__Given material__:
--- begin ---

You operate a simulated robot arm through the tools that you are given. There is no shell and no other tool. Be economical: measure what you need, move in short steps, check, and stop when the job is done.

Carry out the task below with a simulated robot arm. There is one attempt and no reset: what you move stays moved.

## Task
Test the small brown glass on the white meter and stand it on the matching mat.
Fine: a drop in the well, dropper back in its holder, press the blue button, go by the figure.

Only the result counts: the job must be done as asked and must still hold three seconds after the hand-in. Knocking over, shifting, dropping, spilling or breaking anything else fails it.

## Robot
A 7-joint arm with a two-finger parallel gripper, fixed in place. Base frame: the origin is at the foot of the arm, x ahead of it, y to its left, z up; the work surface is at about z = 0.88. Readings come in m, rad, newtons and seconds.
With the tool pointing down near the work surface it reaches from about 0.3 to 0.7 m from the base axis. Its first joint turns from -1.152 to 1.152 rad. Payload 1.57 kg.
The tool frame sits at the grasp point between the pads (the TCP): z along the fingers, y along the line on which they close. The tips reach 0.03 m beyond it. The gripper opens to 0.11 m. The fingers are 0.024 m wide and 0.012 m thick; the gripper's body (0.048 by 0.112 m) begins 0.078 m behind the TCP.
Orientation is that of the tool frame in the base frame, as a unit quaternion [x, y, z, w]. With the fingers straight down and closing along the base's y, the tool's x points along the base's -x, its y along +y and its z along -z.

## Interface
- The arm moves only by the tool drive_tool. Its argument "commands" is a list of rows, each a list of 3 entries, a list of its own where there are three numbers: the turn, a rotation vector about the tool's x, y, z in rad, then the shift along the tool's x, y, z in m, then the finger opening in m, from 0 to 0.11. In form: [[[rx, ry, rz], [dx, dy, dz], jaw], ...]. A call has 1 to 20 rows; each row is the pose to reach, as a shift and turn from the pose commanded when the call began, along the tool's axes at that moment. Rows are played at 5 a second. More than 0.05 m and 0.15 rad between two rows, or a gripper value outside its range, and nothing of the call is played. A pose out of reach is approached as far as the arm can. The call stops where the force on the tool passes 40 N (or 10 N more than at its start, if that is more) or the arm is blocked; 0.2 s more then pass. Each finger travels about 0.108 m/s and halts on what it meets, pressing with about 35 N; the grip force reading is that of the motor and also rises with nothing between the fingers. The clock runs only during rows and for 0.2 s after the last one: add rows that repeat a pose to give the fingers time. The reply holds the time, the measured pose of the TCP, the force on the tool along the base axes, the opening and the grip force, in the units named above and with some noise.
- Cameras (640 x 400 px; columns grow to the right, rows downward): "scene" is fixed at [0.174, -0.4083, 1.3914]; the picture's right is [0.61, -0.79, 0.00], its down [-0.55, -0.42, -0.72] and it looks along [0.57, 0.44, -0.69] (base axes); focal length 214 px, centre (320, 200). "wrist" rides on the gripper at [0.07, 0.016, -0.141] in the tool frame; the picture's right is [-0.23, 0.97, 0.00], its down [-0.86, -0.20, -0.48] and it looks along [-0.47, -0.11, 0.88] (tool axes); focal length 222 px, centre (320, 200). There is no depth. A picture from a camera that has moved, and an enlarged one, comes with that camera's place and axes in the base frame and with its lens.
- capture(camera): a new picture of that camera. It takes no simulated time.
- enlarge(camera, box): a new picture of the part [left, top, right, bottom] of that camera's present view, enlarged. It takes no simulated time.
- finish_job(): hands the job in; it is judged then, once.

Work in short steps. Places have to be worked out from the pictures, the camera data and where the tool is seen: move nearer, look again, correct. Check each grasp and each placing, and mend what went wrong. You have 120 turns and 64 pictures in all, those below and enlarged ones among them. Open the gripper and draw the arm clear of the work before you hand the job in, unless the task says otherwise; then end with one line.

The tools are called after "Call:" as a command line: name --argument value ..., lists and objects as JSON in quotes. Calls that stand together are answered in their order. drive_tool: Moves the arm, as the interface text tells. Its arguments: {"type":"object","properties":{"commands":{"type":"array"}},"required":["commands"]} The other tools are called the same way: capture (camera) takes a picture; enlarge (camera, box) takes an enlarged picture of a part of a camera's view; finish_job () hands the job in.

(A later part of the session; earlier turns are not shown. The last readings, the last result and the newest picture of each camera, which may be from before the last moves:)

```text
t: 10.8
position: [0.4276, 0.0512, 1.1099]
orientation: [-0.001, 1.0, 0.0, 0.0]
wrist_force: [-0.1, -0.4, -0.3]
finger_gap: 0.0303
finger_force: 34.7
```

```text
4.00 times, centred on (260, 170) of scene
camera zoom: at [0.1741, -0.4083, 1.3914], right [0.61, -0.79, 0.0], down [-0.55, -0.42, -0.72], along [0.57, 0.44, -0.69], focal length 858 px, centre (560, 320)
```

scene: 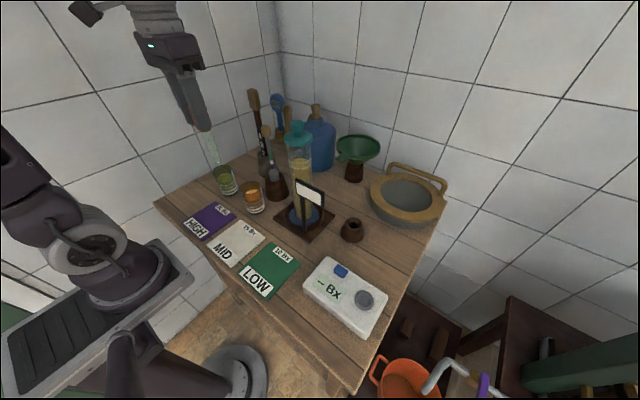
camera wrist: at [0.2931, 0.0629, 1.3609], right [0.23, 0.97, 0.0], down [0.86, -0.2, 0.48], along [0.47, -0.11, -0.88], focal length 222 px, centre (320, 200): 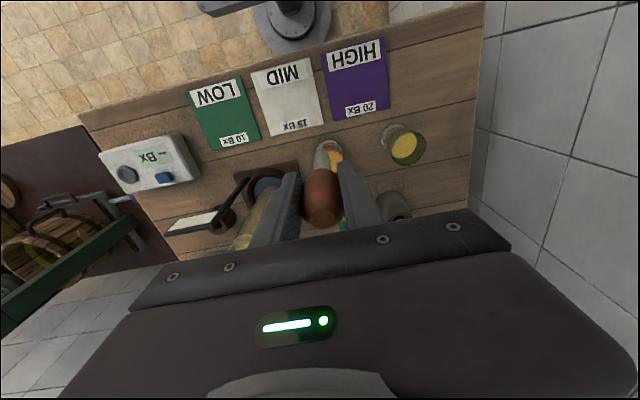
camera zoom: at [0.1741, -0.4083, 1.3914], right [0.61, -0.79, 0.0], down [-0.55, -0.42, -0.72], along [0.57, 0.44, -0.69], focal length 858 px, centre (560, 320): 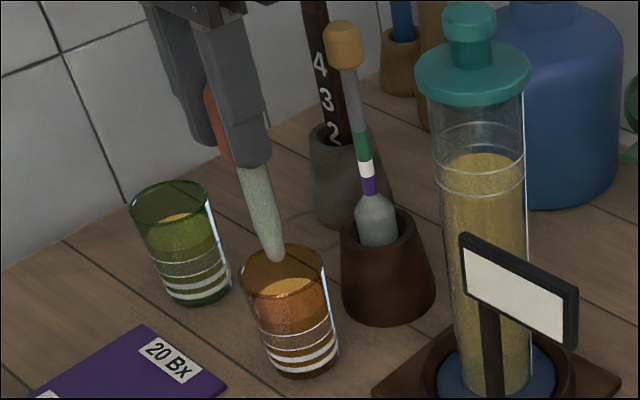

--- end ---

__Directions for this task__:
Take the line that contains "(A later part" and all lines after it to the end of the material above, and copy them verbatim without any images.

__Answer to the problem__:
(A later part of the session; earlier turns are not shown. The last readings, the last result and the newest picture of each camera, which may be from before the last moves:)

```text
t: 10.8
position: [0.4276, 0.0512, 1.1099]
orientation: [-0.001, 1.0, 0.0, 0.0]
wrist_force: [-0.1, -0.4, -0.3]
finger_gap: 0.0303
finger_force: 34.7
```

```text
4.00 times, centred on (260, 170) of scene
camera zoom: at [0.1741, -0.4083, 1.3914], right [0.61, -0.79, 0.0], down [-0.55, -0.42, -0.72], along [0.57, 0.44, -0.69], focal length 858 px, centre (560, 320)
```

scene: 
camera wrist: at [0.2931, 0.0629, 1.3609], right [0.23, 0.97, 0.0], down [0.86, -0.2, 0.48], along [0.47, -0.11, -0.88], focal length 222 px, centre (320, 200): 
camera zoom: at [0.1741, -0.4083, 1.3914], right [0.61, -0.79, 0.0], down [-0.55, -0.42, -0.72], along [0.57, 0.44, -0.69], focal length 858 px, centre (560, 320): 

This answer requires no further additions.